__The task__. Every line of the material below must be repeated exactly.

^^^^^^^^^^^^^^^^

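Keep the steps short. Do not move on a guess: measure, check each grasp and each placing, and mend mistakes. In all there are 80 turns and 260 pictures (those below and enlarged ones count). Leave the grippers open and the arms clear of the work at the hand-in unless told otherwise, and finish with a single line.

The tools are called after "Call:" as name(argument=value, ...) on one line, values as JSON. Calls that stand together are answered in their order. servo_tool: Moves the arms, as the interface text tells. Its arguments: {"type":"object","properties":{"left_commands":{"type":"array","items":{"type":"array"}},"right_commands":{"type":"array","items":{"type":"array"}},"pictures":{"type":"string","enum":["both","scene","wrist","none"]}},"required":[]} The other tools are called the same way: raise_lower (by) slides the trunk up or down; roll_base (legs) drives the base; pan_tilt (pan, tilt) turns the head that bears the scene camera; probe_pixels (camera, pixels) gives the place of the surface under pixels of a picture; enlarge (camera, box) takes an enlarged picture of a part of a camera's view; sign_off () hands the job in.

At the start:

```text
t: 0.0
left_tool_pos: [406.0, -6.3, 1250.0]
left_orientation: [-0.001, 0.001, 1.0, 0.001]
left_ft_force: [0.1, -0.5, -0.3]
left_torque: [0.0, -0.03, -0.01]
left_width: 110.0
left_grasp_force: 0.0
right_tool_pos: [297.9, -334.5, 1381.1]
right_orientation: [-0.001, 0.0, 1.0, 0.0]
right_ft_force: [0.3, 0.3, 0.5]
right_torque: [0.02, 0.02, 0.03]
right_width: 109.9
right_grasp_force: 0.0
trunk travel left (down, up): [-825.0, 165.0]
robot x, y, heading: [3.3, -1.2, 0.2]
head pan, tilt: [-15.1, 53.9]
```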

^^^^^^^^^^^^^^^^

__Solution for this problem__.
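Keep the steps short. Do not move on a guess: measure, check each grasp and each placing, and mend mistakes. In all there are 80 turns and 260 pictures (those below and enlarged ones count). Leave the grippers open and the arms clear of the work at the hand-in unless told otherwise, and finish with a single line.

The tools are called after "Call:" as name(argument=value, ...) on one line, values as JSON. Calls that stand together are answered in their order. servo_tool: Moves the arms, as the interface text tells. Its arguments: {"type":"object","properties":{"left_commands":{"type":"array","items":{"type":"array"}},"right_commands":{"type":"array","items":{"type":"array"}},"pictures":{"type":"string","enum":["both","scene","wrist","none"]}},"required":[]} The other tools are called the same way: raise_lower (by) slides the trunk up or down; roll_base (legs) drives the base; pan_tilt (pan, tilt) turns the head that bears the scene camera; probe_pixels (camera, pixels) gives the place of the surface under pixels of a picture; enlarge (camera, box) takes an enlarged picture of a part of a camera's view; sign_off () hands the job in.

At the start:

```text
t: 0.0
left_tool_pos: [406.0, -6.3, 1250.0]
left_orientation: [-0.001, 0.001, 1.0, 0.001]
left_ft_force: [0.1, -0.5, -0.3]
left_torque: [0.0, -0.03, -0.01]
left_width: 110.0
left_grasp_force: 0.0
right_tool_pos: [297.9, -334.5, 1381.1]
right_orientation: [-0.001, 0.0, 1.0, 0.0]
right_ft_force: [0.3, 0.3, 0.5]
right_torque: [0.02, 0.02, 0.03]
right_width: 109.9
right_grasp_force: 0.0
trunk travel left (down, up): [-825.0, 165.0]
robot x, y, heading: [3.3, -1.2, 0.2]
head pan, tilt: [-15.1, 53.9]
```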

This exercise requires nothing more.